* Begin *

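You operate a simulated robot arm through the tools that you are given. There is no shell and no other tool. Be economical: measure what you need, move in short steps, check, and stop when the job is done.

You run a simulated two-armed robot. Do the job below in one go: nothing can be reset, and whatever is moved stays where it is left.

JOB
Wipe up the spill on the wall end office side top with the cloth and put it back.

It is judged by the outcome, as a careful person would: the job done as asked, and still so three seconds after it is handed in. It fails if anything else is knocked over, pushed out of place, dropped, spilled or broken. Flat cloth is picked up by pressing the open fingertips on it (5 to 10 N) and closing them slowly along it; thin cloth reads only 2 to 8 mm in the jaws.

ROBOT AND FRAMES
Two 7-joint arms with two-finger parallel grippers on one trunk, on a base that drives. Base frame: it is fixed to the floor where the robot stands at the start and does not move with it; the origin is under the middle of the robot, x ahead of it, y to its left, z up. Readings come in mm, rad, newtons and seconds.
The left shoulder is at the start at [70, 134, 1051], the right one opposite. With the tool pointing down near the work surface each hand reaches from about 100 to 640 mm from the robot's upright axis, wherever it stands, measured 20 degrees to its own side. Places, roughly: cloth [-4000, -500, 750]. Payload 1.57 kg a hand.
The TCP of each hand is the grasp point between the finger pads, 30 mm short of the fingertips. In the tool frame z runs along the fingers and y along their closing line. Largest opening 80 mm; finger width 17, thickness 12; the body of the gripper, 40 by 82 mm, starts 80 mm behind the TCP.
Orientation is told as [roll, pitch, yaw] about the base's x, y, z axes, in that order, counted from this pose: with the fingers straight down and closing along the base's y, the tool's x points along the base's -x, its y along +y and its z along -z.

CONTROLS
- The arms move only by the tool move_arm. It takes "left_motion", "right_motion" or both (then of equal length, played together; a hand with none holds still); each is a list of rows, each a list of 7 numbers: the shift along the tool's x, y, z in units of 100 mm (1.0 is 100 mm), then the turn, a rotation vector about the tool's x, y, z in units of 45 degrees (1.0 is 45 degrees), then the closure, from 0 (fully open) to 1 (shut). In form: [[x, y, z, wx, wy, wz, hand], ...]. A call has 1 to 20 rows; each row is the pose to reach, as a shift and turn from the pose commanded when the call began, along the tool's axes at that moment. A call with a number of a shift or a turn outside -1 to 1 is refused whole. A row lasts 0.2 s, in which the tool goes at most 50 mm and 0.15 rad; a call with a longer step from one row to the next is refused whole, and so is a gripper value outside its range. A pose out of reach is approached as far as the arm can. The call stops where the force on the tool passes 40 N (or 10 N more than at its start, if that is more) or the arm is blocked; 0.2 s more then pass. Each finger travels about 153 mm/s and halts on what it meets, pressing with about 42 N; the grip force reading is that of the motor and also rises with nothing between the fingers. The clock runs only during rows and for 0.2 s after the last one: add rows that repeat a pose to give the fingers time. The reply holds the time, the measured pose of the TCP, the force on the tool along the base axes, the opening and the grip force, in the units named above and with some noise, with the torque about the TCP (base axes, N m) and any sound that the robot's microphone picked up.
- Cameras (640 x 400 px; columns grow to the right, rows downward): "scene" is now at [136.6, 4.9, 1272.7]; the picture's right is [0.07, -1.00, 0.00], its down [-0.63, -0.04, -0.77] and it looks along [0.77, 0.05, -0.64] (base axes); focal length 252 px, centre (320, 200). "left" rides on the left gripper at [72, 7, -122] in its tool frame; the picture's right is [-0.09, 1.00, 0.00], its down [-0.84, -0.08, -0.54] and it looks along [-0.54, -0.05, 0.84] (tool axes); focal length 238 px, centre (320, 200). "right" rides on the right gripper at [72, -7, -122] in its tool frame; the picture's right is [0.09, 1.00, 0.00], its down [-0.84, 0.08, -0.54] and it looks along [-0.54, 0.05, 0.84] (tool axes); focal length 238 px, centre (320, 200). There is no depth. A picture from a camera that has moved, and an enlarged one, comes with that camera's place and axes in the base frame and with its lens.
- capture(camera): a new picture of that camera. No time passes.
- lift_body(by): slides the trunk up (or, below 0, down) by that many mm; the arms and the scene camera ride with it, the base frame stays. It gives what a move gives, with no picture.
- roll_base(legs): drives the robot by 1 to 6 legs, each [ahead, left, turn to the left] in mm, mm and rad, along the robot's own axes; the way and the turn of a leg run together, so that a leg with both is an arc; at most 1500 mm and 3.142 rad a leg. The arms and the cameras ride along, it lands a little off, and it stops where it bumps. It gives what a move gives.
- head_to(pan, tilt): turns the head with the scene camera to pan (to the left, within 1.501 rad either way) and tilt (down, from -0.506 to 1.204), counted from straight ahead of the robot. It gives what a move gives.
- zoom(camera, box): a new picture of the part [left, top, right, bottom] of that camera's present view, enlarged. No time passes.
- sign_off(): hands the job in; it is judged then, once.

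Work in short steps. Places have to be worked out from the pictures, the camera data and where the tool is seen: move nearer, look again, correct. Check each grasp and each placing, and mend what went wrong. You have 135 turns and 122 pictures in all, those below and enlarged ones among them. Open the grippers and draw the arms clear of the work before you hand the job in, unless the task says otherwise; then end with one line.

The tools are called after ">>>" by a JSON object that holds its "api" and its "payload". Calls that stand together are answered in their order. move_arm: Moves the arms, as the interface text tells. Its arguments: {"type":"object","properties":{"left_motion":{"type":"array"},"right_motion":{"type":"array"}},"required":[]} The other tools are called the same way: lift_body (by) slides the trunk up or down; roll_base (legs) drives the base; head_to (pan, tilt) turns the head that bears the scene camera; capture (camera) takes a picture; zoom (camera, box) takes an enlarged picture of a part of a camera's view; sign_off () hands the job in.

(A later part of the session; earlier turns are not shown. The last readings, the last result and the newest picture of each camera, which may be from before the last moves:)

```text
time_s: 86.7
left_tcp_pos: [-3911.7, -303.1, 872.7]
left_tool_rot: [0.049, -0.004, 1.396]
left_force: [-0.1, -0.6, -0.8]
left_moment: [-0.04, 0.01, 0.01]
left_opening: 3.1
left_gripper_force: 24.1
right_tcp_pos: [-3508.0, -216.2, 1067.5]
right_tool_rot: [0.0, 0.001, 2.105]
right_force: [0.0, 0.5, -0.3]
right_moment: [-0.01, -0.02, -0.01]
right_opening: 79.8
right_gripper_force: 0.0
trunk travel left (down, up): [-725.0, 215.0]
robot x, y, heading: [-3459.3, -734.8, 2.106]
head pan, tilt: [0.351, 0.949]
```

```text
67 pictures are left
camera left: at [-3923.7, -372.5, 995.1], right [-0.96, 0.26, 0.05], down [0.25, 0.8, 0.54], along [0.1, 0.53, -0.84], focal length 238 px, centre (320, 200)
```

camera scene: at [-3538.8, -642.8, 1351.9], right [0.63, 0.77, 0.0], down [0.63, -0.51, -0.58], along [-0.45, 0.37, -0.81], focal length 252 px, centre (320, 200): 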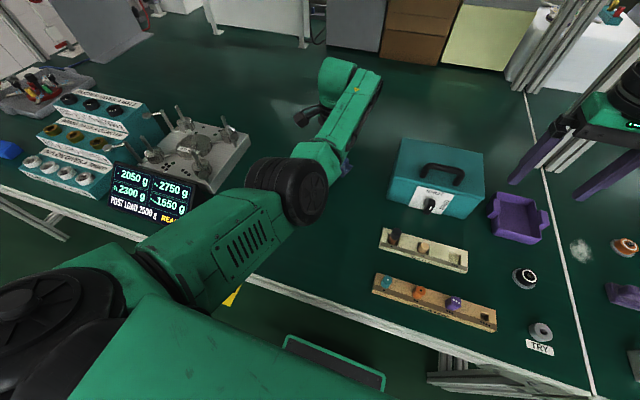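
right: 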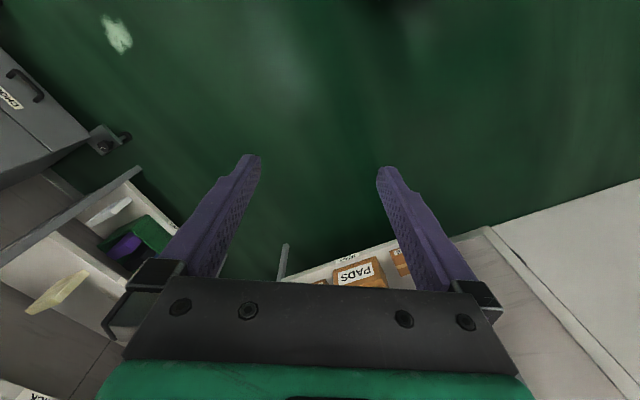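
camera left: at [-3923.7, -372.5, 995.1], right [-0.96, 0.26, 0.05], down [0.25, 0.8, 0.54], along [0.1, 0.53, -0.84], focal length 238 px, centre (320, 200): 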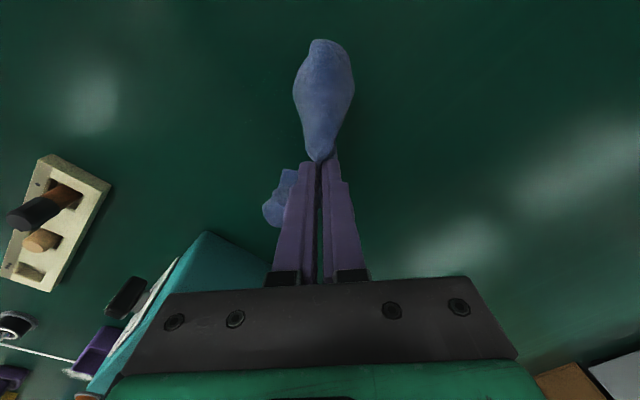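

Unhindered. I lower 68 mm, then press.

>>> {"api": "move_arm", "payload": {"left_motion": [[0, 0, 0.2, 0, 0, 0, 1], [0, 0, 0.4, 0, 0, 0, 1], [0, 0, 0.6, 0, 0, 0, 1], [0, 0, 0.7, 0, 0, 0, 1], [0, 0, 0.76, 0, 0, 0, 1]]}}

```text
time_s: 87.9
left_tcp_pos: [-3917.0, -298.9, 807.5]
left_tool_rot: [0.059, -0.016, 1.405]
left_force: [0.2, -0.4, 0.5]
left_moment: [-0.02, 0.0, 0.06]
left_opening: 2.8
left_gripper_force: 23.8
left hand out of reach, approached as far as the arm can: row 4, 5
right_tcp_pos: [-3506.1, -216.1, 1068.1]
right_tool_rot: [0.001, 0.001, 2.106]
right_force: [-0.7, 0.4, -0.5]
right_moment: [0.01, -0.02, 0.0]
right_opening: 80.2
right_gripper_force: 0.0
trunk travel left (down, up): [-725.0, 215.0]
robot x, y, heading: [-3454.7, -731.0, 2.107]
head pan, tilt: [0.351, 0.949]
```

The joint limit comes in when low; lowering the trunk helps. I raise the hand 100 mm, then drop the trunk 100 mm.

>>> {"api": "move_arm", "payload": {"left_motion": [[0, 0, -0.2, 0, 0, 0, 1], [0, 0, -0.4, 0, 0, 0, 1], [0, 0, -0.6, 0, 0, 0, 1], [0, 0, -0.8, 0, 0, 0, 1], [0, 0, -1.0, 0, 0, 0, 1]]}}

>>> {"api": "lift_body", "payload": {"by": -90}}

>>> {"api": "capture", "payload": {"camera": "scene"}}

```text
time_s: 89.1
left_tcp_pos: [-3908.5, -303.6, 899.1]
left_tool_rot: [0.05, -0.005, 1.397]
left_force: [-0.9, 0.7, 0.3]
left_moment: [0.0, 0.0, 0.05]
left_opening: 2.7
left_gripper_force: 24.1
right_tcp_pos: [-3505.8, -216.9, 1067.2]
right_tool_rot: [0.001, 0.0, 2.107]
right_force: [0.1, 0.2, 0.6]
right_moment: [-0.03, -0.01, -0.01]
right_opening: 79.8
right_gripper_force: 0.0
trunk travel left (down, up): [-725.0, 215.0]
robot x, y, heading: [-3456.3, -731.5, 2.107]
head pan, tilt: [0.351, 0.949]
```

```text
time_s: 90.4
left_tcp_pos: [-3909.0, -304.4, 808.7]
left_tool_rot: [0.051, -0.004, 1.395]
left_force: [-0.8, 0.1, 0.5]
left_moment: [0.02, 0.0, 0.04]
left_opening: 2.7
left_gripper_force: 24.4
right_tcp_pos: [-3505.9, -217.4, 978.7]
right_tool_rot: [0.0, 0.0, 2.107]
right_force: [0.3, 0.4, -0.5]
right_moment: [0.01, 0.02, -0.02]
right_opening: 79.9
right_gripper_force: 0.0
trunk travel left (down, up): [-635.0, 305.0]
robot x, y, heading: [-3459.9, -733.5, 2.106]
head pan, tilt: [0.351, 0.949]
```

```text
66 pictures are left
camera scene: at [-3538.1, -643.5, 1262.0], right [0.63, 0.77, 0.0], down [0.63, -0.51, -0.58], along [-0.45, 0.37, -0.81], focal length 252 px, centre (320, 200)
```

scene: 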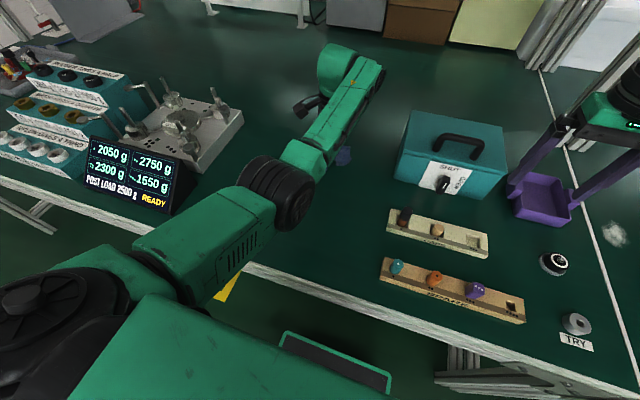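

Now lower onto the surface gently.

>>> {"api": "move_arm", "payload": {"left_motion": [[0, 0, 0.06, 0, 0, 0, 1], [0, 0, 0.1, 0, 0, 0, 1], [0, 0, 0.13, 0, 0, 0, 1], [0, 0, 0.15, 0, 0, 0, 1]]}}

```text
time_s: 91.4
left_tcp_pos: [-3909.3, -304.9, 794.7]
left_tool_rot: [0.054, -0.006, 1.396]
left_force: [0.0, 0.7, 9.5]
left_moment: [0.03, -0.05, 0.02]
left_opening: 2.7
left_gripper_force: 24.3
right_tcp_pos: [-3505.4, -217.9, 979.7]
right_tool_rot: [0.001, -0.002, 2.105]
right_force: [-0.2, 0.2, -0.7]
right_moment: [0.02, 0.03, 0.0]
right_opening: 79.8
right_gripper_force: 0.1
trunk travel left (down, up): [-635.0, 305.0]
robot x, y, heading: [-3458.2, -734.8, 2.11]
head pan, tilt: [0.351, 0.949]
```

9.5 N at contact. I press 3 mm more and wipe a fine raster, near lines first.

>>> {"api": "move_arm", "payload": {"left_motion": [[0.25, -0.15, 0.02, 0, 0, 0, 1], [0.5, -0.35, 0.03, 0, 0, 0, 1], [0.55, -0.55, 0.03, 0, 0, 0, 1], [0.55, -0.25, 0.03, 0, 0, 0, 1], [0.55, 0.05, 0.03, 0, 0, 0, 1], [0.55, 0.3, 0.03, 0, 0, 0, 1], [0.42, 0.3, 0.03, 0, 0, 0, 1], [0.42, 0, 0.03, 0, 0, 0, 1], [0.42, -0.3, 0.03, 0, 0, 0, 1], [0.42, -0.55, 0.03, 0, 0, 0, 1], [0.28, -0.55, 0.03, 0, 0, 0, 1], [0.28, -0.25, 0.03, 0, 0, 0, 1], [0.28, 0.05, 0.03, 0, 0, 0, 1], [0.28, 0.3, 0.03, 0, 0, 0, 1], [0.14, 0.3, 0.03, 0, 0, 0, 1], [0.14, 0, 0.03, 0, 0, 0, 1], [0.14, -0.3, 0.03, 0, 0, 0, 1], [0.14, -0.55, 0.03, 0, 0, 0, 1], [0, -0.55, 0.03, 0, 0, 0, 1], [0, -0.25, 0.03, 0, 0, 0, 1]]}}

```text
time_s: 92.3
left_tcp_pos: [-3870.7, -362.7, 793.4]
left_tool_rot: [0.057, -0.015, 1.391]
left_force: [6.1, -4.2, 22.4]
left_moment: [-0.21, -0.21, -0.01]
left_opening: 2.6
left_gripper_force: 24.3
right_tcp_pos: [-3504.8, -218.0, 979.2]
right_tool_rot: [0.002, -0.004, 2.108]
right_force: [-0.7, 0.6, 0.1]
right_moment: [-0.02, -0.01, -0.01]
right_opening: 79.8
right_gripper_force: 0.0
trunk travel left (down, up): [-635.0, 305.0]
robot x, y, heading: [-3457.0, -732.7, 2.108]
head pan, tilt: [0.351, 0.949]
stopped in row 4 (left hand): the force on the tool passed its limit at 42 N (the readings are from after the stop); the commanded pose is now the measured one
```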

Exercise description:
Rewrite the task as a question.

* End *

Pick out each line containing the string "part" and copy it.

Response for this exercise:
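- zoom(camera, box): a new picture of the part [left, top, right, bottom] of that camera's present view, enlarged. No time passes.
The tools are called after ">>>" by a JSON object that holds its "api" and its "payload". Calls that stand together are answered in their order. move_arm: Moves the arms, as the interface text tells. Its arguments: {"type":"object","properties":{"left_motion":{"type":"array"},"right_motion":{"type":"array"}},"required":[]} The other tools are called the same way: lift_body (by) slides the trunk up or down; roll_base (legs) drives the base; head_to (pan, tilt) turns the head that bears the scene camera; capture (camera) takes a picture; zoom (camera, box) takes an enlarged picture of a part of a camera's view; sign_off () hands the job in.
(A later part of the session; earlier turns are not shown. The last readings, the last result and the newest picture of each camera, which may be from before the last moves:)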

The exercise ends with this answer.